On this latter point I think her belief system is ironclad.
Which led me to look at the ten poorest provinces of the Philippines.
According to the Department of Agriculture, the ten poorest provinces of the Philippines are Lanao del Sur, Eastern Samar, Apayao, Maguindanao, Zamboanga del Norte, Sarangani, North Cotabato, Negros Oriental, and Northern and Western Samar.
They are a varied lot - covering our three island groups, from the north to the south, from the east to the west. They intrigued me so I tried my best one night to try to see what is common to them, what could be the root cause of poverty in them.

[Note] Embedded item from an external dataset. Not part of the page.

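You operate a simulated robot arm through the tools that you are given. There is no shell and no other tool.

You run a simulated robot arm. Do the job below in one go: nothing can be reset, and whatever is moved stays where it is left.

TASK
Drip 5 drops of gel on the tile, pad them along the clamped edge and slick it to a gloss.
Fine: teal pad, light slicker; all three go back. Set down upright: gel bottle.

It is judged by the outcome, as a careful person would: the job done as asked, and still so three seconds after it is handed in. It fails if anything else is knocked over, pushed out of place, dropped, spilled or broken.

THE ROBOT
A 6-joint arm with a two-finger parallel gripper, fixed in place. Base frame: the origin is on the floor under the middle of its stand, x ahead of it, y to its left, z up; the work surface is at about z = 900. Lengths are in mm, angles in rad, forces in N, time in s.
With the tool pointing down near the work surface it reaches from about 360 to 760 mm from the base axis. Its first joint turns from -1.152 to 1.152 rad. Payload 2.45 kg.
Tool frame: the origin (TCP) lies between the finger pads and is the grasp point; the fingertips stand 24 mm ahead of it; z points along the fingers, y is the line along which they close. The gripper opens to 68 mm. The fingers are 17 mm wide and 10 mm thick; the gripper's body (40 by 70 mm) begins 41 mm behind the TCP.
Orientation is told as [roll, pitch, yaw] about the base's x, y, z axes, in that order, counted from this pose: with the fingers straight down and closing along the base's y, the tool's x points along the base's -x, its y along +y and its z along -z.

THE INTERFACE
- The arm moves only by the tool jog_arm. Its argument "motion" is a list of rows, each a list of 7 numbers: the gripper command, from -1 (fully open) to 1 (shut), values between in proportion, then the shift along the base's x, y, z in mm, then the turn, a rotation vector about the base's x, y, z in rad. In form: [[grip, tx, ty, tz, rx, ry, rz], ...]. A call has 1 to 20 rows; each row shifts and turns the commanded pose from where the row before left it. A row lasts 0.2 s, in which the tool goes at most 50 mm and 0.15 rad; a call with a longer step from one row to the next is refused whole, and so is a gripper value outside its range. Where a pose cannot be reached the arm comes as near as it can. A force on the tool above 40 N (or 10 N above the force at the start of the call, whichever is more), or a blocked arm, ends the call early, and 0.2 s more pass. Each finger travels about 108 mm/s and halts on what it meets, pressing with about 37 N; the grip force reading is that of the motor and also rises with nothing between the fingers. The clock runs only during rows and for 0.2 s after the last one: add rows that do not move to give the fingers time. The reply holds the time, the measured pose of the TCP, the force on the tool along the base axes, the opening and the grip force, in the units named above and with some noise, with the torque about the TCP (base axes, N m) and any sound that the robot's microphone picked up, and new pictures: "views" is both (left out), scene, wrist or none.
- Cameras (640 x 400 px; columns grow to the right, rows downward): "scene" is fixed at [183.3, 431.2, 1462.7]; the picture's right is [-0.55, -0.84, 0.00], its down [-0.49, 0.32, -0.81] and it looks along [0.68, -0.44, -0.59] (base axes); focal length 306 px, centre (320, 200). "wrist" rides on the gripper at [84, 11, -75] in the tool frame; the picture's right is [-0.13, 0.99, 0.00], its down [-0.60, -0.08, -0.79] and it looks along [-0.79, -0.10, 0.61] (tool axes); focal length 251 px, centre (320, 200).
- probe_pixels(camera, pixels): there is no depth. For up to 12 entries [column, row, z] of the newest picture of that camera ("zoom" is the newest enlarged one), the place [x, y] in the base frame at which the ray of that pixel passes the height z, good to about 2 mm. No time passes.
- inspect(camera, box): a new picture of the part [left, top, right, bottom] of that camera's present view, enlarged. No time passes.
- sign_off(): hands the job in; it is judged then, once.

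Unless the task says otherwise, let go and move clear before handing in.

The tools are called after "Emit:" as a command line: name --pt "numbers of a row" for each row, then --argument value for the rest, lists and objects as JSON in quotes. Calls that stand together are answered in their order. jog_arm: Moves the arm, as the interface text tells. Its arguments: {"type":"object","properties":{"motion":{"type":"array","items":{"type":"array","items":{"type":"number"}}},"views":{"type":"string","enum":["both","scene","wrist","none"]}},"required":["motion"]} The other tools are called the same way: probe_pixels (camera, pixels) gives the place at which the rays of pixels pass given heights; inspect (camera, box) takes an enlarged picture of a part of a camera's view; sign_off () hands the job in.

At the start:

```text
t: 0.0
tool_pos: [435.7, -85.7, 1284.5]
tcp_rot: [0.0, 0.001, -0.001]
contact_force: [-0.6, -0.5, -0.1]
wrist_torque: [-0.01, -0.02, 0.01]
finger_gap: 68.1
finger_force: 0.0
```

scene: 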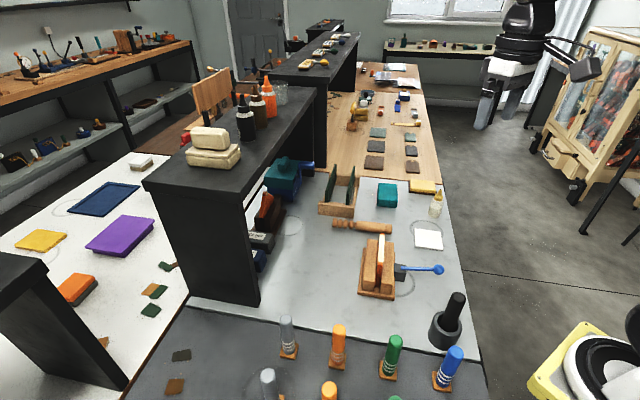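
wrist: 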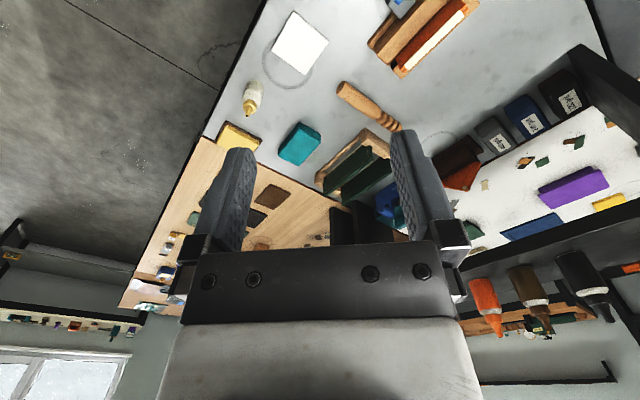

For sure it wasn’t responsible mining.
For hours I labored at my study table, asking myself: What is common about these ten provinces that could very well be the root cause of their poverty?
Then one midnight, as I was about to turn in after watching CNN, it hit me. And it hit me hard: one thing that is common about these provinces is…
Oh my God, that was it!
Ever since that night I have slept like a baby having solved one of the most important mysteries of this Universe. Or at least of our country.
Where there is ABS CBN, there is poverty!!!